● Passage shown
## BEGIN

The Entrada Golf Course on the outskirts of St. George, Utah, stands at the heart of an unusual cluster of housing developments. For the past five years, watershaper Richard Allen has worked non-stop to integrate the entire, grand composition through its watershapes, from big lakes and watercourses to intimate streams that run along the property lines of many of the homes – all in the name of creating a much-desired oasis in an arid landscape.

The Entrada Golf Course on the outskirts of St. George, Utah, stands at the heart of an unusual cluster of housing developments.  For the past five years, watershaper Richard Allen has worked non-stop to integrate the entire, grand composition through its watershapes, from big lakes and watercourses to intimate streams that run along the property lines of many of the homes - all in the name of creating a much-desired oasis in an arid landscape.

When people talk about how much they love living in the desert, I’ve come to believe that what they really mean is that they love living in an oasis looking out onto the desert.

That’s profoundly ironic, but my clients in St. George, Utah, have all chosen for one reason or another to move to an extraordinarily arid place and seem universally to crave the presence of water in their immediate surroundings. This is indeed one of the most important things they’re looking for in homes in our developments.

It’s one of the reasons why our company, Split Rock Inc. of St. George, has for the past five years been involved in a series of high-end housing developments built around Entrada, a championship golf course designed by Johnny Miller. My role has been to manage the design, engineering and construction of watershapes interspersed along the golf course and four adjacent housing developments.

## END

● Information provided

## BEGIN

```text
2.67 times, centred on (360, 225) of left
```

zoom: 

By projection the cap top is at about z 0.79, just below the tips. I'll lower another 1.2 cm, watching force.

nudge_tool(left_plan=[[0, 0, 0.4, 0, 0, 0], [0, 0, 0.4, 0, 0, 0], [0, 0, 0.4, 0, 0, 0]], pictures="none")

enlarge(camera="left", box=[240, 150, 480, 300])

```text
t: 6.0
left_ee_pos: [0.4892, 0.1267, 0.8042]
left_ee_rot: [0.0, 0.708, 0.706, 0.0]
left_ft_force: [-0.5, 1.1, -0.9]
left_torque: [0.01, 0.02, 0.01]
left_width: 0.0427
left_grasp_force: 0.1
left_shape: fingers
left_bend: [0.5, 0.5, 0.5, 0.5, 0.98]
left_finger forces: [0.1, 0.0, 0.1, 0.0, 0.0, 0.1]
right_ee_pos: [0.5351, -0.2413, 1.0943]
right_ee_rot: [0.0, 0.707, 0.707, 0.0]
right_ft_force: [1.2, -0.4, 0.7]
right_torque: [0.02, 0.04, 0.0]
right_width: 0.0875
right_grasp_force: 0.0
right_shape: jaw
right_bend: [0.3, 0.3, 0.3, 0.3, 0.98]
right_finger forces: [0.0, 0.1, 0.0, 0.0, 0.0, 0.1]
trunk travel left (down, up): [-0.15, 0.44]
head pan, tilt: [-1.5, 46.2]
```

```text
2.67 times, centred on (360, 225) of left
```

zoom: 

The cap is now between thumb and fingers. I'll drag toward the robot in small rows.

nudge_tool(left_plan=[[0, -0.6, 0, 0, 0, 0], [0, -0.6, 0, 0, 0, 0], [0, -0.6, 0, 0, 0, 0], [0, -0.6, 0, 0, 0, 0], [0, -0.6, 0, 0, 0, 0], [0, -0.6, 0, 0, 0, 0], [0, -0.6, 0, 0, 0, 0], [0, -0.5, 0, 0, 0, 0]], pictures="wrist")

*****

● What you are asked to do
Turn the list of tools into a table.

## END

● What you are asked to do
Please continue the passage shown.

● Exercise output
The bodies of water range from massive lake and stream systems containing millions of gallons of water to smaller, decorative waterfeatures for individual homes – along with a few high-end swimming pools. It’s an undertaking that has led me to a fuller understanding of how powerful water is when it comes to defining a space and attracting people who are looking for someplace special to live.


The entire set of projects originated with the golf course, which was built about nine years ago. The course is actually a separate business entity from which our company has purchased the surrounding land for the purpose of development. We are currently developing the fourth and fifth phases and in fact now hold almost all of the available land around the course.

Through the process of developing our properties, we have naturally sought to integrate the designs of the homes and their exterior spaces with the golf course, which has in turn led us into a relationship with the course owners whereby we’ve installed extensive watershapes within the boundaries of the course itself. That’s a lot of water on its own, but the watershapes in the developments are actually more involved.


Among our many ambitions was transformation of the golf course’s utilitarian watershapes into decorative elements that helped conjure the image of a desert oasis in the minds of prospective homeowners. (All photos by Amy Snow, St. George, Utah)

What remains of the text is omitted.